→ WRITTEN REQUEST A
Reproduce the wording of the document extract between "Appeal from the" and "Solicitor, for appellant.", with both ends included.

-- start DOCUMENT EXTRACT --

CITY OF PHILADELPHIA, APPELLANT
v.
KATHERINE TASKER, APPELLEE



Appeal from the Order of the Court of Common Pleas of Philadelphia County, in the case of Katherine Tasker v. City of Philadelphia, No. 529 April Term, 1983.

COUNSEL

Miriam B. Brenaman, Assistant City Solicitor, with her, Barbara R. Axelrod, Divisional Deputy in Charge of Appeals, Norma S. Weaver, Chief Deputy in Charge of Claims, and Handsel B. Minyard, City Solicitor, for appellant.

George F. Schoener, Jr., M. Mark Mendel, Ltd., for appellee.

Judges Barry and McGinley, and Senior Judge Narick, sitting as a panel of three. Opinion by Judge Barry.

Author: Barry

[ 119 Pa. Commw. Page 521]

The City of Philadelphia (City) appeals from an order of the Court of Common Pleas of Philadelphia County dismissing its motion for post-trial relief for failure to file its brief in support of those motions within the time period prescribed by a local rule of court.

Katherine Tasker (appellee) instituted an action against the City to recover damages for injuries she sustained when she tripped on a walkway while walking through Overington Park. A jury trial before the Honorable Charles P. Mirarchi, Jr. was subsequently held on the matter. The jury returned a verdict in favor of appellee. Thereafter, the City filed a timely motion for post-trial relief, while the appellee filed motions for delay damages and for sanctions and attorney's fees against the City and Maura J. Lynch, the Assistant City Solicitor who had tried the case. At the time the City filed its motion for post-trial relief, it indicated that a full transcript of the proceedings was necessary in order to write a brief in support of its motion.

The notes of testimony were eventually transcribed and delivered in two parts to all counsel; the first part on January 12, 1987 and the second on January 27, 1987. Subsequently, on April 1, 1987, the post-trial motions clerk, pursuant to subsection (c)(6) of Philadelphia Civil Rule 240 (Rule 240) sent all counsel notice that the moving party (the City) was required to file its brief within thirty-five days from the date of the notice. The City, however, failed to file its brief within that period of time. On May 12, 1987, the appellee filed a motion to dismiss the City's motion for post-trial relief because of this failure.

On May 21, 1987, Ms. Lynch wrote a letter to the trial judge, in which she claimed that the reason that

[ 119 Pa. Commw. Page 522]

    the City's brief in support of its motion for post-trial relief had not been filed within the time period prescribed by the local rule was that she had never received the notice which had been sent by the post-trial motions clerk on April 1, 1987 and that she had only seen a copy of this notice when she had received a copy of the appellee's motion to dismiss the motion for post-trial relief, to which a copy of the April 1, 1987 notice was attached. It was contended that the reason that the notice had not been received was that it was inadequately addressed.*fn1 A request for an opportunity for the City to formally respond to the appellee's motion to dismiss the City's motion for post-trial relief within thirty days after the date it had been filed and to file a brief in support of the City's motion for post-trial relief within the thirty-five day period following the receipt of the appellee's motion to dismiss the City's motion for post-trial relief was made therein.

-- end DOCUMENT EXTRACT --
-- start GIVEN DATA --

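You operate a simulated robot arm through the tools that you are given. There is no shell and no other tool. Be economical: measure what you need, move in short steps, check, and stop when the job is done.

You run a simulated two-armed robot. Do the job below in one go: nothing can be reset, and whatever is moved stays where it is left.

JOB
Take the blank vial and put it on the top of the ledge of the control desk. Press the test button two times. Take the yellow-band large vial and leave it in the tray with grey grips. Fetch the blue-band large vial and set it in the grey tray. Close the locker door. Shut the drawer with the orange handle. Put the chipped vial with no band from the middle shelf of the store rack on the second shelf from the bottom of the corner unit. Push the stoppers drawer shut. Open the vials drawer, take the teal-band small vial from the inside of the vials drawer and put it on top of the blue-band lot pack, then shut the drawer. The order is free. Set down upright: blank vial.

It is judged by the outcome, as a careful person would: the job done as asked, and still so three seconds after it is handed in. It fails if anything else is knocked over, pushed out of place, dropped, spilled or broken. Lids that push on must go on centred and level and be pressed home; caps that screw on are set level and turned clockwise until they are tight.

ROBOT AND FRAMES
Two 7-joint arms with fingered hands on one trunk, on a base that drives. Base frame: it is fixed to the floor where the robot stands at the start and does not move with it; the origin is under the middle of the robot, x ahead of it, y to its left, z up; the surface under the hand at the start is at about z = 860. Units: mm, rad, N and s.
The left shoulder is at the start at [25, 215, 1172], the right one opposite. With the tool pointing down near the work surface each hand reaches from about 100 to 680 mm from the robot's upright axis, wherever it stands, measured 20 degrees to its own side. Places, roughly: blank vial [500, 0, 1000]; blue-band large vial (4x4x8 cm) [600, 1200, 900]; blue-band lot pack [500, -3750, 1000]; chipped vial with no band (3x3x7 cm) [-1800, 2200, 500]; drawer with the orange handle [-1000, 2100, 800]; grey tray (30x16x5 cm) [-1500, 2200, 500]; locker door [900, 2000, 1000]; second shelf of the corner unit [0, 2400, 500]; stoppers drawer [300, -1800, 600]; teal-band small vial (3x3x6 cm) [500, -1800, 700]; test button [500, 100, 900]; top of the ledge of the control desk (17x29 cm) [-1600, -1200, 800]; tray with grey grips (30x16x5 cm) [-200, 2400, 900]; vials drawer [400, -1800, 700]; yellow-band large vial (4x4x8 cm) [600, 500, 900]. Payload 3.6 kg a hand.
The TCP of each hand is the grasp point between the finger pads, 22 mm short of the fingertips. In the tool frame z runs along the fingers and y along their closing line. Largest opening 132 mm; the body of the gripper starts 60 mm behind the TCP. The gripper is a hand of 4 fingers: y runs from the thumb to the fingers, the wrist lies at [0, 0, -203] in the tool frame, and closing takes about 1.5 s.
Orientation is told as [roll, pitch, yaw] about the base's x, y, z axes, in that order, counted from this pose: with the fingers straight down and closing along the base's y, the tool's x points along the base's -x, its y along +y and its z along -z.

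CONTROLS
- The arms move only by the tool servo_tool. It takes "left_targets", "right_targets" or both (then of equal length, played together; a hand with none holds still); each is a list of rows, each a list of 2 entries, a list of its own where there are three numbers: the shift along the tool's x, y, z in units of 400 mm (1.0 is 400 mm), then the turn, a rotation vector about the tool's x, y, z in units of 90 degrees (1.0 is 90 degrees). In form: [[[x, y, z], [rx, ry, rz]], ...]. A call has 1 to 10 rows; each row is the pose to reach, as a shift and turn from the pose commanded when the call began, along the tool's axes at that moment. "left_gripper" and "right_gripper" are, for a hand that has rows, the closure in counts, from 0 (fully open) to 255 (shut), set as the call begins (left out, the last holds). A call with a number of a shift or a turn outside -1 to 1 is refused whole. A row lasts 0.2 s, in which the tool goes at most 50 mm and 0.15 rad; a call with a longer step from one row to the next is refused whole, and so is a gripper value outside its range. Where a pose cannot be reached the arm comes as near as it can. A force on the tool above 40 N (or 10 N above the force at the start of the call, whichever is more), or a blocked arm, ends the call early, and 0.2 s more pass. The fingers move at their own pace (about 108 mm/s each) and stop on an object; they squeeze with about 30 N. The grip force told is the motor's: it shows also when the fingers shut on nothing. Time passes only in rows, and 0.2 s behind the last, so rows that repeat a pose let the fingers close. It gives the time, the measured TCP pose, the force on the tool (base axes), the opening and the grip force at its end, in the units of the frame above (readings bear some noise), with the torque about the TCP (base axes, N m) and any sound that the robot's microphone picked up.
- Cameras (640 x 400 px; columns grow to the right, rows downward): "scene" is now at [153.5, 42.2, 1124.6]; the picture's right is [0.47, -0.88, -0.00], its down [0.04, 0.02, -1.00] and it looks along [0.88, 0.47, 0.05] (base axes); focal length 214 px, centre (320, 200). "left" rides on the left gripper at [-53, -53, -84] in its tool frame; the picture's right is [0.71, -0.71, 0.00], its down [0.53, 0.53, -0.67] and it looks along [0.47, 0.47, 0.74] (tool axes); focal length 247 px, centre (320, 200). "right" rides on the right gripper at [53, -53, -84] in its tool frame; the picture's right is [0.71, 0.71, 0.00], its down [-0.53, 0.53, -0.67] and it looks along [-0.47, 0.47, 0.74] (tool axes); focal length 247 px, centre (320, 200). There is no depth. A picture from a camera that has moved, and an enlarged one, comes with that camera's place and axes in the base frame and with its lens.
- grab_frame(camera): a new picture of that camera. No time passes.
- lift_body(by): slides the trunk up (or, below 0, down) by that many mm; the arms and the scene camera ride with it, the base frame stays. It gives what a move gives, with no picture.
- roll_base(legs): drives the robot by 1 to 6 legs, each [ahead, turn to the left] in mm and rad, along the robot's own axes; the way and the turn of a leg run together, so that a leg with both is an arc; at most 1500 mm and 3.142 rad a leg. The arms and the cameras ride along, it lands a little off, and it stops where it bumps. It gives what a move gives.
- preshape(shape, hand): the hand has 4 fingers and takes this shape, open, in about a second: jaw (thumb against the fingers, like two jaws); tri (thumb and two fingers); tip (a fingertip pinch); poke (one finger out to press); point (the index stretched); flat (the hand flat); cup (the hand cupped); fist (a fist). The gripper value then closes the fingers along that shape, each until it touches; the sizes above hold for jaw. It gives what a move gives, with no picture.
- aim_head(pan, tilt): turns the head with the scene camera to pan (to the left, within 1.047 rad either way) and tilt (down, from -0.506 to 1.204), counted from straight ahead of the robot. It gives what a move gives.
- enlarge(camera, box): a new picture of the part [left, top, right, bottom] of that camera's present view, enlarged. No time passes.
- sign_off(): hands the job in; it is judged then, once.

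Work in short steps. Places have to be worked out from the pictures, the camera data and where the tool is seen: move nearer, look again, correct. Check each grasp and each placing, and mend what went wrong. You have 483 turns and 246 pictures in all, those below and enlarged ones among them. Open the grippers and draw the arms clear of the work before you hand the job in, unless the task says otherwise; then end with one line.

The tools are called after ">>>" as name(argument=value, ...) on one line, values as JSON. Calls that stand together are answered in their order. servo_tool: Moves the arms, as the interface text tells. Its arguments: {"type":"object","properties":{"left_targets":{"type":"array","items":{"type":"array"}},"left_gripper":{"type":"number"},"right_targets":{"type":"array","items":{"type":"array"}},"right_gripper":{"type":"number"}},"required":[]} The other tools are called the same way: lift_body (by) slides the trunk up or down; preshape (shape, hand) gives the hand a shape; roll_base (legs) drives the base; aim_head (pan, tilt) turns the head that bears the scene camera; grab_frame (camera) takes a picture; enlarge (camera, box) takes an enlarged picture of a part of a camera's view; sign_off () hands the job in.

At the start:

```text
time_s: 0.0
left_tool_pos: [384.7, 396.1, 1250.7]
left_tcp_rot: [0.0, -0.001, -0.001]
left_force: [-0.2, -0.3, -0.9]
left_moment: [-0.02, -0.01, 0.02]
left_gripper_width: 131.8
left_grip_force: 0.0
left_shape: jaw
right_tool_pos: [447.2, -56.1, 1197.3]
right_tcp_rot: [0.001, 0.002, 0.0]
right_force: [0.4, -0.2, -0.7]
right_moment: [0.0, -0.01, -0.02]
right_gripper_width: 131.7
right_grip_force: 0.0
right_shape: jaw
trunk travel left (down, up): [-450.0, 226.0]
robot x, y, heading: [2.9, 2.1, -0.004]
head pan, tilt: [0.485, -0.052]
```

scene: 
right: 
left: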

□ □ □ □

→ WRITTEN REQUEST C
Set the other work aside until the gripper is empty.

-- end GIVEN DATA --

→ WRITTEN REQUEST B
Return exactly the lines above from the line that has "- preshape(shape, hand): the" through the line that has "- enlarge(camera, box): a", inclusive, and nothing else.

→ REPLY A
Appeal from the Order of the Court of Common Pleas of Philadelphia County, in the case of Katherine Tasker v. City of Philadelphia, No. 529 April Term, 1983.

COUNSEL

Miriam B. Brenaman, Assistant City Solicitor, with her, Barbara R. Axelrod, Divisional Deputy in Charge of Appeals, Norma S. Weaver, Chief Deputy in Charge of Claims, and Handsel B. Minyard, City Solicitor, for appellant.

→ REPLY B
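- preshape(shape, hand): the hand has 4 fingers and takes this shape, open, in about a second: jaw (thumb against the fingers, like two jaws); tri (thumb and two fingers); tip (a fingertip pinch); poke (one finger out to press); point (the index stretched); flat (the hand flat); cup (the hand cupped); fist (a fist). The gripper value then closes the fingers along that shape, each until it touches; the sizes above hold for jaw. It gives what a move gives, with no picture.
- aim_head(pan, tilt): turns the head with the scene camera to pan (to the left, within 1.047 rad either way) and tilt (down, from -0.506 to 1.204), counted from straight ahead of the robot. It gives what a move gives.
- enlarge(camera, box): a new picture of the part [left, top, right, bottom] of that camera's present view, enlarged. No time passes.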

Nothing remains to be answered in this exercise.